TEI recognizes that employers and, more particularly, service bureaus (including some companies represented by the Institute) would benefit financially by the development of a tax deposit system that lengthens the period between the time the payroll tax liability arises and the time the monies are paid over to the government. We also recognize that the IRS and Treasury cannot ignore the time-value-of-money implications of the deposit rules. Nevertheless, we do not believe that the so-called float should be dispositive of the issue; the simplification – and, hence, the administrability – of the system should. No matter what regime is adopted (the proposed Tuesday-Friday scheme or the alternative banking-day proposal), the question of the float will be present. The only difference will be the number of days involved and whether it is uniform across employers.(8) Thus, we do not believe concerns about the float should preclude the development of improved regulations.

5. Effective Date of

the Regulations

Under Prop. Reg. [section] 31.6302-1(a), the new deposit rules would be effective with respect to payments to be made after December 31, 1992. Although TEI appreciates the desire to implement the regulations as expeditiously as possible, we believe the regulations provide too short a transition period. Even if final regulations were promulgated on August 4 (the day after the public hearing), employers would have less than four months to make the necessary changes to their payroll systems to implement the new rules. (The first step, of course, would be for the IRS to revise Circular E.) The development, testing, and debugging of software programs (by the employers themselves, by service providers, or by third-party vendors) takes time. In our experience, four months will not provide enough time, and in all likelihood, there will be less than four months between the promulgation of final regulations and December 31, 1992.

Implementation of a new payroll tax deposit system should not be hurried. If the effective date of the regulations is not delayed, the result will likely be the imposition of penalties on the very employers the regulations are intended to benefit. Consequently, we urge the IRS and Treasury to delay the effective date of the regulations.

6. Delay in Raising Concerns

In conversations with government representatives, some concern has been expressed about the timeliness of the concerns now being expressed about the efficacy of the Tuesday-Friday rule. Specifically, it has been noted that the scheme set forth in the proposed regulations is more or less the same as was set forth in legislation last year and that no widespread opposition developed during hearings on the legislative proposal. Although we cannot say with certainty, one possible explanation for the absence of critical comments last year is the widespread – and probably justifiable – belief that any proposal would be better than the current eighth-monthly scheme.

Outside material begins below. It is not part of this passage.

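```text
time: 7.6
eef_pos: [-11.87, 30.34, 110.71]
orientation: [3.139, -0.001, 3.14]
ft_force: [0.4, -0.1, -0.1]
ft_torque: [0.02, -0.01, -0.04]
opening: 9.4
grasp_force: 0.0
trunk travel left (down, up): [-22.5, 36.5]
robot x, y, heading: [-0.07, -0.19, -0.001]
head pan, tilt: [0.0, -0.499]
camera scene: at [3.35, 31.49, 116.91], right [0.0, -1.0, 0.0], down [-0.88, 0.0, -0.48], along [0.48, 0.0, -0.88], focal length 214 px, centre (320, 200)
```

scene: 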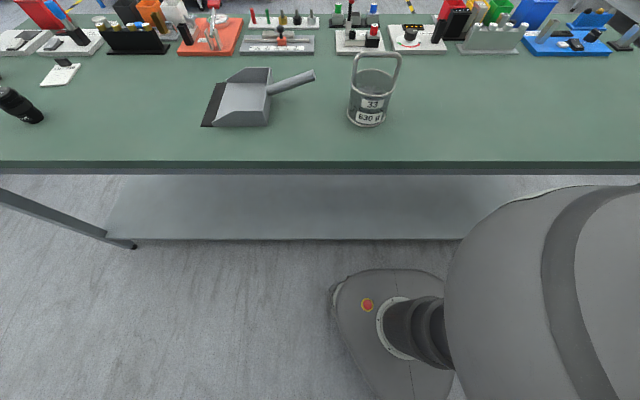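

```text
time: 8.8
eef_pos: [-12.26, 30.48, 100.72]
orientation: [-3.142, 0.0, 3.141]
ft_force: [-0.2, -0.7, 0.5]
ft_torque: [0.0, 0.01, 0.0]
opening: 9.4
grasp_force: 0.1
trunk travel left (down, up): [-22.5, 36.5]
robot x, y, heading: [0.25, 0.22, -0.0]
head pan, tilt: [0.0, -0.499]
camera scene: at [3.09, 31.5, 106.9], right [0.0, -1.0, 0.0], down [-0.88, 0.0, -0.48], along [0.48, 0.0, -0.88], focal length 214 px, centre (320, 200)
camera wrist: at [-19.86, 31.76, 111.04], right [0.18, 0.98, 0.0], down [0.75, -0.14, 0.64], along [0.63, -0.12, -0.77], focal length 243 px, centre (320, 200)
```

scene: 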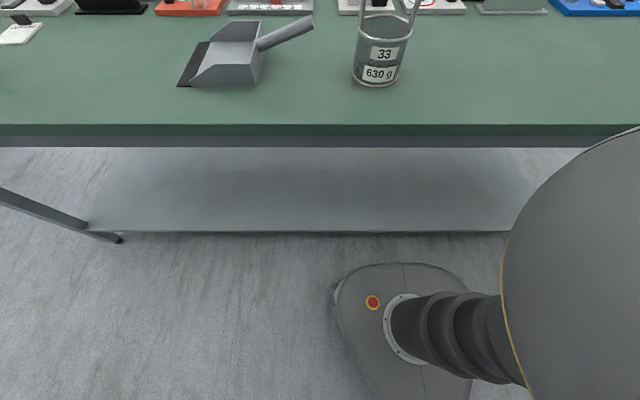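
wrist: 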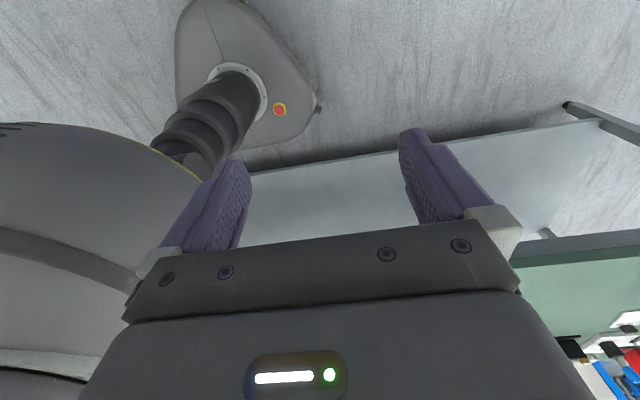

Thus, interested parties may not have subjected the proposal to sufficient scrutiny.

It is not accurate to say, however, that the Treasury Department’s evaluation of the initial legislative proposal was taken at face value. Many commentators – including TEI – raised questions about the proposed two-year base period and the $3,500 per quarter threshold for monthly depositors, as well as proposed reduction in the safe-harbor percentage. In retrospect, louder objections should perhaps have been voiced about the Tuesday-Friday regime during the legislative process. As the prospects for legislation dimmed in late 1991 and early 1992, however, we believe it is understandable that employers turned their attention to other matters.

More important, no matter how frustrating the lack of earlier comments may be to government representatives, we do not believe it should cloud the real issue: Whether the rules in the proposed regulations will work and thereby deliver on their promise to bring meaningful relief to small and middle-sized employers. Upon review, we regrettably conclude that the proposed regulations do not go far enough to relieve employer burden and bring meaningful reform to the payroll tax deposit system. The regulations do, however, represent a good beginning, and we urge the IRS and Treasury to use the notice-and-comment period for its intended purpose: improving the regulations.

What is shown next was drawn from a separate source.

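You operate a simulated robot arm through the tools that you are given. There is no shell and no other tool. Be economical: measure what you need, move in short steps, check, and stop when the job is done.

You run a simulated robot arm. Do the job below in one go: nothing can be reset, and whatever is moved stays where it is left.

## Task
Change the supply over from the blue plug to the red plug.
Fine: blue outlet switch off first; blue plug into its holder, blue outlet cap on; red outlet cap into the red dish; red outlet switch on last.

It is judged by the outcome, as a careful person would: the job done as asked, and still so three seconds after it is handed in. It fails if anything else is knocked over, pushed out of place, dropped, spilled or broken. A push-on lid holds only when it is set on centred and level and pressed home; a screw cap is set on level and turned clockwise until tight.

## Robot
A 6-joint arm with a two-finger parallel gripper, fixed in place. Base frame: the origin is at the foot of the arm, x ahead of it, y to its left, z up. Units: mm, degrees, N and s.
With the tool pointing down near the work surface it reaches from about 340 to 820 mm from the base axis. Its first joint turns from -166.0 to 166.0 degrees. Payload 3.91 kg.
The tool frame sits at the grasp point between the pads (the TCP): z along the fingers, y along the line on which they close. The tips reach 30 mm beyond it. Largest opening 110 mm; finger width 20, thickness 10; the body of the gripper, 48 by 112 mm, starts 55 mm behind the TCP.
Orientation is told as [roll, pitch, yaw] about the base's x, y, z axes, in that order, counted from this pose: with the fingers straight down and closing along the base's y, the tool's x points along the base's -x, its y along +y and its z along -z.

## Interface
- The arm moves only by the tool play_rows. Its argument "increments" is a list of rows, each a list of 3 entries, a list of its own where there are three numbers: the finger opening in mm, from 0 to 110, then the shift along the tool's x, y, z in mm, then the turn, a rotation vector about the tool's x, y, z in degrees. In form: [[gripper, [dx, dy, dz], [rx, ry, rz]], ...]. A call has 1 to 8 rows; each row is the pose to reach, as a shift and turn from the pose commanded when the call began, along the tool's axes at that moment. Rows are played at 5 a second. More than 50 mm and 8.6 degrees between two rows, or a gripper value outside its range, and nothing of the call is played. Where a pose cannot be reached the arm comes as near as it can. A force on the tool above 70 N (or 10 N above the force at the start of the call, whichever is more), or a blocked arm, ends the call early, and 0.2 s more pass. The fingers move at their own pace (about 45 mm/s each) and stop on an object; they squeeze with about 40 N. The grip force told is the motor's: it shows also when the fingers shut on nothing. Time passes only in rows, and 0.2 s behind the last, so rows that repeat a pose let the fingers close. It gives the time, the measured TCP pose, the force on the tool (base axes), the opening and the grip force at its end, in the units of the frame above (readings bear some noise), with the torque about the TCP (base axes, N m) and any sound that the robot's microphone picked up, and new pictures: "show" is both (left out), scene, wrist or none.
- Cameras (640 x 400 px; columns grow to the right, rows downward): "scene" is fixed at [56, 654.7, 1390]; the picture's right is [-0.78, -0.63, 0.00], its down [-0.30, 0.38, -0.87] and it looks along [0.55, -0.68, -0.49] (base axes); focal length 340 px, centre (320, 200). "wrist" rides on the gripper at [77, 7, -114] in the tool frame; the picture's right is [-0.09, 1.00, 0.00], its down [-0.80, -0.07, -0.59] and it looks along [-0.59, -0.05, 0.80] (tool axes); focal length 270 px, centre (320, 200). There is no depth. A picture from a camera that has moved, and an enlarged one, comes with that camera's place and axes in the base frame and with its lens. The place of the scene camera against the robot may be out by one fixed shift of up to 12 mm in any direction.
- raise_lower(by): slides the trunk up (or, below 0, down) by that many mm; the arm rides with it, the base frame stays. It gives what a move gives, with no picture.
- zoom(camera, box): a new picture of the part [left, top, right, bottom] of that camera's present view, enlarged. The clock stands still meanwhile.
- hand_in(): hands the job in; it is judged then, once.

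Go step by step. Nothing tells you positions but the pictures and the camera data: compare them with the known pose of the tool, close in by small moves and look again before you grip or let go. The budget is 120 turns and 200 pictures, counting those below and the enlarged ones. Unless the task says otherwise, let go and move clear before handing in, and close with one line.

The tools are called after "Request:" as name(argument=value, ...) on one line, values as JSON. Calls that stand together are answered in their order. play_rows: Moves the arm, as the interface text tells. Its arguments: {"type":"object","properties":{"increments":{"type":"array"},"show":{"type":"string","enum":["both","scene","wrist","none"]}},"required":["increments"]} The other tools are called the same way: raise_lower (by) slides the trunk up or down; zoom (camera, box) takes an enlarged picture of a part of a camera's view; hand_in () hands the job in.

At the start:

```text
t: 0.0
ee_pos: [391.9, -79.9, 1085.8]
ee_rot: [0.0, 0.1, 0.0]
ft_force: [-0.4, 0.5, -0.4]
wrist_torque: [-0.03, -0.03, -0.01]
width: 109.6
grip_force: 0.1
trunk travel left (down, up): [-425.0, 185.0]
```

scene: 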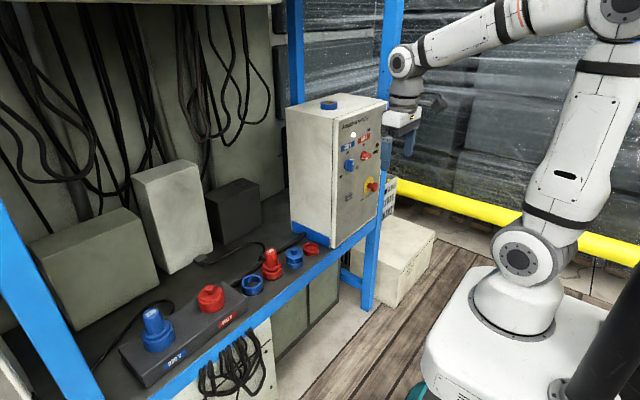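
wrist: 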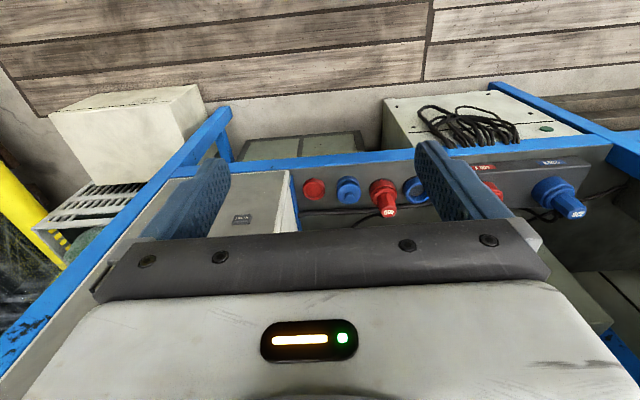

(1) For simplicity’s sake, the proposed regulations are referred to as “the proposed regulations” and specific provisions are cited as “Prop. Reg. [section]”. References to page numbers are to the proposed regulations (and preamble) as published in the Internal Revenue Bulletin. (2) This next-day rule is mandated by section 6302(g) of the Internal Revenue Code. (3) Some members of the Institute may work for companies whose accumulated employment taxes are less than $100,000 and therefore would qualify for the semi-weekly deposit rule; no company represented by the membership, however, would qualify for the monthly deposit rule. In addition, other members work for companies that operate as payroll service providers; these companies will be directly affected by the revised deposit scheme. (4) We did, however, recommend that the small-depositor threshold in the legislation be raised and the base period be shortened in order to allow more employers to qualify for the small-depositor rules. (5) Our analysis of the proposed regulations is based in part on our review of comments filed by a cross-section of the small and middle-sized business community, including the Small Business Administration, the American Institute of Certified Public Accountants, the American Payroll Association, and the National Conference of State Social Security Administrators, as well as comments filed by the IRS’s own employees. (6) We note that at least one IRS employee has submitted written comments recommending the adopting of a two-banking-day rule. (7) To minimize undue burdens on small employers from the banking-day rule, consideration should concomitantly be given to increasing the $500 de minimis amount in Prop. Reg. [section] 31.6302-1(f)(4). (8) Under the proposed regulations, different employers will have different floats, depending on when their payday is. For example, if payday were Wednesday, there would be a six-day [four-banking-day] float. In contrast, the float would only be four days [two banking days] if payday were Friday (unless, of course, the following Monday were a holiday, in which case, there would be a five-day [two-banking-day] float).